Рукописи 1844-го года действительно представляют большой интерес. Это первый и очень значительный шаг молодого Маркса на пути от Гегеля к марксизму. Через всю рукопись проходят, не умолкая, бои со старым, не позволяющие оторваться от противника, требующие непосредственного боевого контакта с ним, и тут же, на этих же страницах постоянно чувствуется дыхание нового, на ваших глазах совершающееся нарождение больших новых мыслей, устремленных в будущее. Они выступают здесь с той непосредственностью, свежестью и страстностью, которая бывает свойственна только впервые нарождающемуся и завоевывающему себе право на жизнь в острой схватке с прошлым. Рукопись, страницы которой отражают эту борьбу, — это, конечно, документ, который не может не привлекать к себе внимания.
Для психологии она представляет существенный интерес не только тем, что в ней сказано непосредственно про психологию, но и вообще про человека, а проблема человека стоит в центре этой рукописи.
В рукописи 1844-го года впервые сформулированы Марксом по крайней мере три основные мысли, имеющие решающее значение для психологии. Первая из этих мыслей заключается в признании роли практической (и теоретической) деятельности человека, труда в формировании человека и его психики.
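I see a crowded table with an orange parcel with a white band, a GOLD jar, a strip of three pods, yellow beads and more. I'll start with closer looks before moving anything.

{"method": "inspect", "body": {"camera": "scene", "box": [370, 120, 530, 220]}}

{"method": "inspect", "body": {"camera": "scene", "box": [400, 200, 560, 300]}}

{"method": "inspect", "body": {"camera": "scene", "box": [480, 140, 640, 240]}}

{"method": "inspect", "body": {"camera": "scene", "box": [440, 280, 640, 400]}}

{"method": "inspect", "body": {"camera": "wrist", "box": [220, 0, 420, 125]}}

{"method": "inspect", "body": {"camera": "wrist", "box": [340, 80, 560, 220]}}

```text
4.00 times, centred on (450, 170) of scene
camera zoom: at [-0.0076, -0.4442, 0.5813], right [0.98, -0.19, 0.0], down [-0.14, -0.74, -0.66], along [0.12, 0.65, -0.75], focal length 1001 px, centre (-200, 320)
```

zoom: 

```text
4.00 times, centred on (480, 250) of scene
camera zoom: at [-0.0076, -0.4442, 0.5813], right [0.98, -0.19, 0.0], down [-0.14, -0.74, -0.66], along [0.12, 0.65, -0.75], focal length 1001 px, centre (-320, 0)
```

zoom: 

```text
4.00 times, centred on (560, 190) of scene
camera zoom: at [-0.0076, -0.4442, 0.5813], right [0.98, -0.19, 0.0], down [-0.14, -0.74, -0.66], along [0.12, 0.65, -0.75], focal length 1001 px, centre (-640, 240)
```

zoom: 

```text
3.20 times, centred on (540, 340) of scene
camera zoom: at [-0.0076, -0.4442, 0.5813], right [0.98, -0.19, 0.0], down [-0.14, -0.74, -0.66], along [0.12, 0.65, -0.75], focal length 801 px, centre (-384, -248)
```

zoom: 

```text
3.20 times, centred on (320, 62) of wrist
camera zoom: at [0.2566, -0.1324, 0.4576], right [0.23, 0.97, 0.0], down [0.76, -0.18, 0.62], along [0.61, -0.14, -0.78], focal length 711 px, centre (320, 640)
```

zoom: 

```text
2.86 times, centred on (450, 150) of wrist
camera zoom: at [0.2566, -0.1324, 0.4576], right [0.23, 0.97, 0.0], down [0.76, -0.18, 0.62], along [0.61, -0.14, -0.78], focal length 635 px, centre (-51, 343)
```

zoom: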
В понимании человека как результата его собственного труда — пусть в ложной мистифицированной форме — Маркс усматривает «величие» гегелевской «Феноменологии» и ее конечного результата»[4]. В раскрытии этого положения в его истинном, не мистифицированном содержании Маркс видит свою первую задачу. Это положение, как известно, прочно, навсегда входит в марксистскую философию. Уже в тезисах о Фейербахе (весна 1845 г.) Маркс напишет: «Главный недостаток всего предшествующего материализма —- включая и фейербаховский — заключается в том, что предмет, действительность, чувственность берется только в форме объекта, или в форме созерцания, а не как человеческая чувственная деятельность, практика, не субъективно» (тезис 1).
Положение о роли деятельности в формировании психических свойств человека, начиная с 30-х годов, прочно входит и в советскую психологию.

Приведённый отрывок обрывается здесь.